Miyazaki, como en muchas de sus obras, también aprovecha aquí para reflexionar sobre su propia infancia. Cuando él era niño tuvo que huir a otra ciudad de los bombardeos de una Utsunomiya en llamas y su padre, como el del protagonista de la película, construía piezas de aviones durante la guerra (como el protagonista de su anterior trabajo).

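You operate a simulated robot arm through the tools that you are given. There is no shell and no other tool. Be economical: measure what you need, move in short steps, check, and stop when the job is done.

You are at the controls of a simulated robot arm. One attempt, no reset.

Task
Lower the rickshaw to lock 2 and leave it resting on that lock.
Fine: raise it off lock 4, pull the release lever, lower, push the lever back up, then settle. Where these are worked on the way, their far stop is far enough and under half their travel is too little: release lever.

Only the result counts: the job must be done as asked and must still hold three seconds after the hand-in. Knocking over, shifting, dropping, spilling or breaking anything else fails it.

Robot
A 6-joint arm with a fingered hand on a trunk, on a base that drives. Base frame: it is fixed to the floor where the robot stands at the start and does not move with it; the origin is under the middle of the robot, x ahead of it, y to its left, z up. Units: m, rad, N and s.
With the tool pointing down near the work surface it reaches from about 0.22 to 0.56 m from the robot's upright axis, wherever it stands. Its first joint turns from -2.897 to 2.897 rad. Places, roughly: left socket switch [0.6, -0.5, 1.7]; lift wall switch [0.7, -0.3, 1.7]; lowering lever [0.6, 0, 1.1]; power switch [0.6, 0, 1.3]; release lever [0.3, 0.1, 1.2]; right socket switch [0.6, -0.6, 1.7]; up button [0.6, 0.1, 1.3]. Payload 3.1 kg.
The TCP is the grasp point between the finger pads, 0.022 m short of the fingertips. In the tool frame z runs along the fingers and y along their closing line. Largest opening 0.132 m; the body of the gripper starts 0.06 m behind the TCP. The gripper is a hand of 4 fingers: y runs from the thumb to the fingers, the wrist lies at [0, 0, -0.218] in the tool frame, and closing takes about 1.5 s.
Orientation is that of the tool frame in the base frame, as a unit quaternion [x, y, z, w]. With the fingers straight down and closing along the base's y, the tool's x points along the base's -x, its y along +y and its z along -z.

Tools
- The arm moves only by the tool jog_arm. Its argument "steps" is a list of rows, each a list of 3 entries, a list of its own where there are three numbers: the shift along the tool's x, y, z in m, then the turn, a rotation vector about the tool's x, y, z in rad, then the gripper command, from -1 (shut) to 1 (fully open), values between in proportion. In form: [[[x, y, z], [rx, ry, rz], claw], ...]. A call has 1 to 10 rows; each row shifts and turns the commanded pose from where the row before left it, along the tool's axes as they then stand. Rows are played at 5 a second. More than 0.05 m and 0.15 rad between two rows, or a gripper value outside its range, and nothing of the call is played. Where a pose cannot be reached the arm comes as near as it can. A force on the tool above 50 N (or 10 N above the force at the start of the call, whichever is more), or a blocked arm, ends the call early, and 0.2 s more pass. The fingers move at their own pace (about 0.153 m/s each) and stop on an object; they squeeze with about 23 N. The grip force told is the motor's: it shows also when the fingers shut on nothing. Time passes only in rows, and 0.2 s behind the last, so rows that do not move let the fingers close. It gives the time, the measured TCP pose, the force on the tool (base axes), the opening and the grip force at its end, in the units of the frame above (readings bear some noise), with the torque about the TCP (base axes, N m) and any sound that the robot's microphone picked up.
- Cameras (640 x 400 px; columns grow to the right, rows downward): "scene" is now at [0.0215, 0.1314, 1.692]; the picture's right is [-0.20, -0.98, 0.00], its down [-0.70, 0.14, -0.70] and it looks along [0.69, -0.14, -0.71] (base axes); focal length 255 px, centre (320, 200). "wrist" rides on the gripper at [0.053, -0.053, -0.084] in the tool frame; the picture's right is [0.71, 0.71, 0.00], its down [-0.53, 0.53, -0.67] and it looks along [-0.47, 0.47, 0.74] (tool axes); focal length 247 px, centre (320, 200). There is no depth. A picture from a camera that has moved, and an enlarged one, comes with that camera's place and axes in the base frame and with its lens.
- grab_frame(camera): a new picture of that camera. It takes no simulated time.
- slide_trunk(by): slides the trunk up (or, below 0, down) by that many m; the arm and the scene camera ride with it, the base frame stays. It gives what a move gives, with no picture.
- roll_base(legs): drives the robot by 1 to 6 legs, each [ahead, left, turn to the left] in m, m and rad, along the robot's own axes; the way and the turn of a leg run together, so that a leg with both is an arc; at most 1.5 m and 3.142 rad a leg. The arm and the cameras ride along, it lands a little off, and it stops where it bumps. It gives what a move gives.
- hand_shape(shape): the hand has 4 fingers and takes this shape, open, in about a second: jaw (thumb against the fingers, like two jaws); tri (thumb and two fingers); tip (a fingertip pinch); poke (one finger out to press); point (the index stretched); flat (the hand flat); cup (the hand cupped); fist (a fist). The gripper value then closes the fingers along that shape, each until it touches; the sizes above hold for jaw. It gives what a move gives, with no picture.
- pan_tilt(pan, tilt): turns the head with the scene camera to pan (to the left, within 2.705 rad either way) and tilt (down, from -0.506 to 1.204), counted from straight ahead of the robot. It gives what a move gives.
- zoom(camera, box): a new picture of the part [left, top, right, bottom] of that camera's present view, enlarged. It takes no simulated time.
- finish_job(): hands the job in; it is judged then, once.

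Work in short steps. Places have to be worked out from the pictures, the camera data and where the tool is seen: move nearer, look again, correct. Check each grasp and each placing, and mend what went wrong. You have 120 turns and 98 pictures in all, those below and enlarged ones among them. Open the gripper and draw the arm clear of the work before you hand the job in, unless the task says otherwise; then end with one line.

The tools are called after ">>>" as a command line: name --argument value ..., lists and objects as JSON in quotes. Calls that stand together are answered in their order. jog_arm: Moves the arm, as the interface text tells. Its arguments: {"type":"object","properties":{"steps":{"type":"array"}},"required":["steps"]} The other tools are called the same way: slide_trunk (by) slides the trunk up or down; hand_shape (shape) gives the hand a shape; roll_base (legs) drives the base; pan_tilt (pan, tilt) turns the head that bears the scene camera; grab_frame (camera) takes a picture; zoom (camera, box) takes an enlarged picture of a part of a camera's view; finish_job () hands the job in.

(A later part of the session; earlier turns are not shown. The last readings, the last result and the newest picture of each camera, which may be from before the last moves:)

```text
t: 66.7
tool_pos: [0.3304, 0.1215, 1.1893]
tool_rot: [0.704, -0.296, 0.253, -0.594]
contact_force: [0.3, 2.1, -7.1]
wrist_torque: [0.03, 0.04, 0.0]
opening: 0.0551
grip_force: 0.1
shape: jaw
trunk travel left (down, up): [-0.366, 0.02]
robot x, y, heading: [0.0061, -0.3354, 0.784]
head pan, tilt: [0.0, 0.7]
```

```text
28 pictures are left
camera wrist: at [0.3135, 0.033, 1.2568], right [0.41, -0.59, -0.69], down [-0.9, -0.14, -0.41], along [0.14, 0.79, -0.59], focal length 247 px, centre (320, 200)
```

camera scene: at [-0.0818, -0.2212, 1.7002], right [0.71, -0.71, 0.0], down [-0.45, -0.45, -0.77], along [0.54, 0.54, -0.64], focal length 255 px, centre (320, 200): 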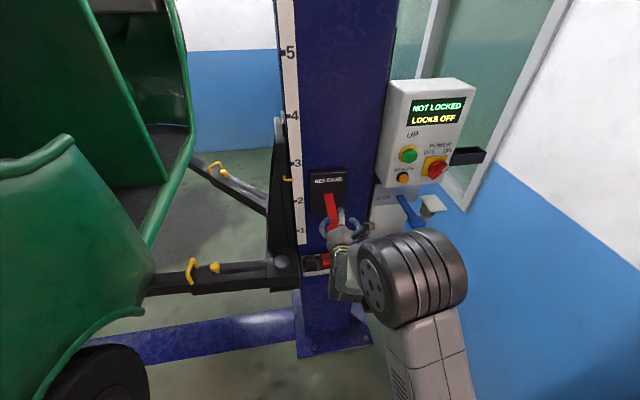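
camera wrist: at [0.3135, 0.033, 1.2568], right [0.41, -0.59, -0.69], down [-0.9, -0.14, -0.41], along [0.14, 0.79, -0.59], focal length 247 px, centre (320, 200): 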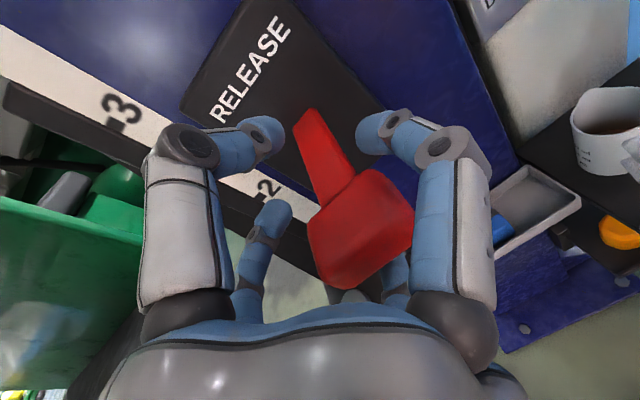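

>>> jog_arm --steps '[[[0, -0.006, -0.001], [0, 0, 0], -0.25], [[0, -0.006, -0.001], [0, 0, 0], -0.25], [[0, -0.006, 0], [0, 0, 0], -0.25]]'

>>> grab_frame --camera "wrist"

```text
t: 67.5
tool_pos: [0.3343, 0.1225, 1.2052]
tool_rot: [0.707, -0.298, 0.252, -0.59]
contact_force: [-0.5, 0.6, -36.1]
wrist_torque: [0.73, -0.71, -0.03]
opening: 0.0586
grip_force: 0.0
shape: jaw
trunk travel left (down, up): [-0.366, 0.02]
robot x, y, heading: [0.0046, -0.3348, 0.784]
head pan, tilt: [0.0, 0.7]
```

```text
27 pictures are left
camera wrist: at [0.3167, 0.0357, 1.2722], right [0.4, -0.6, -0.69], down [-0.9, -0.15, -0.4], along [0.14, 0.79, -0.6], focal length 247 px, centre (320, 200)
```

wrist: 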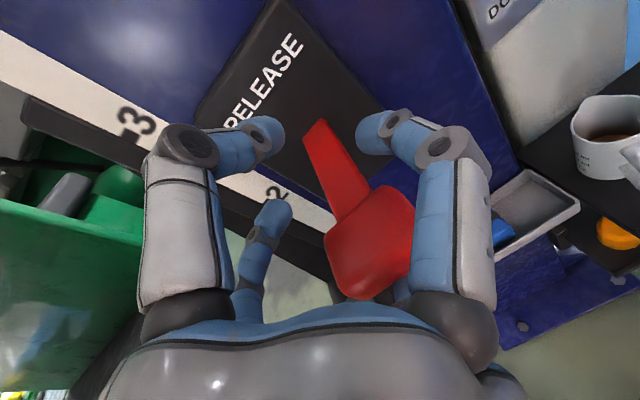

En ‘El chico y la garza’, el cineasta se autorreferencia más que nunca, haciendo de la cinta un compendio de elementos de todo su cine, y a su vez ofreciendo una nueva visión, quizá más reflexiva y melancólica que nunca. Temáticamente se acerca a los universos fantásticos de ‘El viaje de Chihiro’ o ‘El castillo ambulante’. También hay algo del humor tierno de ‘Mi vecino Totoro’ o ‘Ponyo en el acantilado’; y los warawaras, las nuevas criaturas de Miyazaki, guardan muchas similitudes con los kodamas, esa suerte de ánimas que poblaban el bosque en ‘La princesa Mononoke’. No obstante, los primeros minutos se acercan considerablemente a la madurez realista de ‘El viento se levanta’.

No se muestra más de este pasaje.